Task to complete |
Set down the excerpt to read as it stands from "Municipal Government" to "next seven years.", and nothing more.
* begin Excerpt to read *
Municipal Government

35 Years a Labor Lawyer: Stuart Salles Reflects

March 3, 2016
By Steven Wishnia

New York, NY – The city’s about 180 environmental police officers are a little-known but crucial part of its workforce: They guard its water supply, its reservoirs and filtration plants. And in January, they won one of the largest raises city workers have received in the last decade: They will get a 26% salary increase over the next seven years.

The man who negotiated that deal for the Law Enforcement Employees Benevolent Association was labor lawyer Stuart Salles, who has been representing unions for more than 35 years. One reason the environmental officers got such a good deal, he says, was that they were classified as civilian employees until 2012, and the city agreed they should be brought closer to parity with other uniformed-service workers. Another is the relationships he’s built up over his decades of practice.
“Name, reputation, experience, longevity, and the respect that goes along with that,” he says, in a conference room in his offices near City Hall. “You’ve got to treat each other fairly, knowing the parameters of what the other party really needs and wants.” City Labor Commissioner Robert Linn agreed that the environmental officers deserved to be paid more, and LEEBA head Kenneth Wynder was willing to have them work 25 minutes longer each shift.

Salles, who grew up “pretty poor” in the Crown Heights section of Brooklyn, has been working since he was 12. After graduating from Brooklyn Law School, he started working for the Civil Service Retired Employees Association in 1972, mentored by its president, Herbert Bauch. He “put me on the map,” Salles says.

He’s been running his own firm since 1984, representing exclusively public-employee unions. The eight staff attorneys handle tasks like arbitration, disciplinary procedures, wills, and divorces for members, while Salles specializes in disability pensions. He files more than 150 claims a year, representing clients from the initial reviews of their medical records to their interviews with the medical boards that will rule on them.

To win these claims, he explains, you have to prove two things: That the worker is unable to work, and that their disability is work-related. Police and firefighters can get three-fourths of their salary in those cases, while teachers can get two-thirds. If their disability is not work-related, city employees can get an “ordinary” pension of one-third their salary if they have at least 10 years on the job. “We do a lot of that also,” he says.

Contract negotiations are a more intermittent part of his work, coming in bursts every few years. Over the years, he says, “it’s become more difficult to achieve the numbers in salary and benefits.” With money tighter for the city, it’s no longer common for workers to get annual raises of 5% or 6%. In the most recent round of contracts, he notes, city workers got raises of 10%-11% spread over seven years.

“Back when I started, we were getting that in two years,” he says.

“I do a lot of pro bono work,” he adds. He’s counsel for four branches of the Columbia Association, the Italian-American ethnic society for city police, firefighters, transit workers, and Taxi and Limousine Commission employees.

“I’m grateful and thankful to my parents and to God to be able to be where I am today,” he says. “As long as I have good health and I love what I’m doing, I have no intention of retiring.”
* end Excerpt to read *
* begin Collected data *
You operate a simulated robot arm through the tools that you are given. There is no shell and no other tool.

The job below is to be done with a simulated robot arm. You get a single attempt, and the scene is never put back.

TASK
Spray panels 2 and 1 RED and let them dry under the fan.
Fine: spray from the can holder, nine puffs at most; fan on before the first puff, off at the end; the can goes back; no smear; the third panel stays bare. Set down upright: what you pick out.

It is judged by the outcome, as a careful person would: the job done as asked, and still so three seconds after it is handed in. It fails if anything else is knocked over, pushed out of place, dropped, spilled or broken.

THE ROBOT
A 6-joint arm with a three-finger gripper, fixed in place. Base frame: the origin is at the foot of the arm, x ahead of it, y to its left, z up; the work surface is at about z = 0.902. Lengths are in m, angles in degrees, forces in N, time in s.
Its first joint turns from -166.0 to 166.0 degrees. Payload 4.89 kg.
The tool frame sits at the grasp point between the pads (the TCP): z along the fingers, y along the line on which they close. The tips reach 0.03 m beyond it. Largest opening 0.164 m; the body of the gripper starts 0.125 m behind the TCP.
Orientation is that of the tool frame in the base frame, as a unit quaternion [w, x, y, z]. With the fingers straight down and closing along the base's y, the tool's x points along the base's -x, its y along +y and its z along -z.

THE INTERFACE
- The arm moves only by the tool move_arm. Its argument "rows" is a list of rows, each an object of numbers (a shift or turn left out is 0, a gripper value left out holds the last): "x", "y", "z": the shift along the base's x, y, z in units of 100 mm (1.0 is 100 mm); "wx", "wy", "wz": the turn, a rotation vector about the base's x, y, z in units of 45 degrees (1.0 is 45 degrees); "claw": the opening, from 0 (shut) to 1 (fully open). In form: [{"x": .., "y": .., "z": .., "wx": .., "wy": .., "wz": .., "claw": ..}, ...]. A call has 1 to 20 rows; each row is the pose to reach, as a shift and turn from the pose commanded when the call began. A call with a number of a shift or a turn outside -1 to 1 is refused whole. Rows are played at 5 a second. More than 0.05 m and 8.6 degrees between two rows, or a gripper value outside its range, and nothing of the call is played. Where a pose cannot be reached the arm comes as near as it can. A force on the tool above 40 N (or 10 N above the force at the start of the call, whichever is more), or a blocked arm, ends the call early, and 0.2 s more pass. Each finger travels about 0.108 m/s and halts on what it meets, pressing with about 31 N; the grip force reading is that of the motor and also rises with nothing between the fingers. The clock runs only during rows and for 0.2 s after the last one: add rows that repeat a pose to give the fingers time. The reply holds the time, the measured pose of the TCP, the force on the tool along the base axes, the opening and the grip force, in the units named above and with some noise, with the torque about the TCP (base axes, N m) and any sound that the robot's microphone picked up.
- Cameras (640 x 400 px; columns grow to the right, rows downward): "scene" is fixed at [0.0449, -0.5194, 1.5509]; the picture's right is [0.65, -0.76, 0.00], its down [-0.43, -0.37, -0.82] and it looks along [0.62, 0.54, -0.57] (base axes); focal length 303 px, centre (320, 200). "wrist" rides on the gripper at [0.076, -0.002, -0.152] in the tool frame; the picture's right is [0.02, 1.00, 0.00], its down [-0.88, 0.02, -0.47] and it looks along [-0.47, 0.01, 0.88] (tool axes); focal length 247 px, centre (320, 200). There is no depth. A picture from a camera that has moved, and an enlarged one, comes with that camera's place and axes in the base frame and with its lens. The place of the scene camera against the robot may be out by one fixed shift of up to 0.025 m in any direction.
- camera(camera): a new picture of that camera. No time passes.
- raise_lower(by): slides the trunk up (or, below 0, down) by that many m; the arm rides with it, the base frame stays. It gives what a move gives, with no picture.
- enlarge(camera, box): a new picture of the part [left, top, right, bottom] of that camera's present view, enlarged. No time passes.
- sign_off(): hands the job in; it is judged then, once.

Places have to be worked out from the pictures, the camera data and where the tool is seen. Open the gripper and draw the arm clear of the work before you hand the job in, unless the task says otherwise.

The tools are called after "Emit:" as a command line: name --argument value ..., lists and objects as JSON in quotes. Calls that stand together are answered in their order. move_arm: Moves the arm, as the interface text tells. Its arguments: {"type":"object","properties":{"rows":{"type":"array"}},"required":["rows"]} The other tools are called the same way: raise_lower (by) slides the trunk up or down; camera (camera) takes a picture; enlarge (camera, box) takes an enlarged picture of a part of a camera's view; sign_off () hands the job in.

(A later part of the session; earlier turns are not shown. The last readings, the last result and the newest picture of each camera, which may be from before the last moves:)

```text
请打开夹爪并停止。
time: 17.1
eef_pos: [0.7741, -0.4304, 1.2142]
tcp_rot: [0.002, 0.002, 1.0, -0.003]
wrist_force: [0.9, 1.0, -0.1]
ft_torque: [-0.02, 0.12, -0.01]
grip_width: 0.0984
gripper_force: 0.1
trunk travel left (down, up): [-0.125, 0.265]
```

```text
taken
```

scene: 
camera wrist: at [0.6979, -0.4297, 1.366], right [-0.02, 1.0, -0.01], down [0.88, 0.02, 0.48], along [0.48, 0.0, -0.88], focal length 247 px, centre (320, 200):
* end Collected data *
Exercise solution |
Municipal Government

35 Years a Labor Lawyer: Stuart Salles Reflects

March 3, 2016
By Steven Wishnia

New York, NY – The city’s about 180 environmental police officers are a little-known but crucial part of its workforce: They guard its water supply, its reservoirs and filtration plants. And in January, they won one of the largest raises city workers have received in the last decade: They will get a 26% salary increase over the next seven years.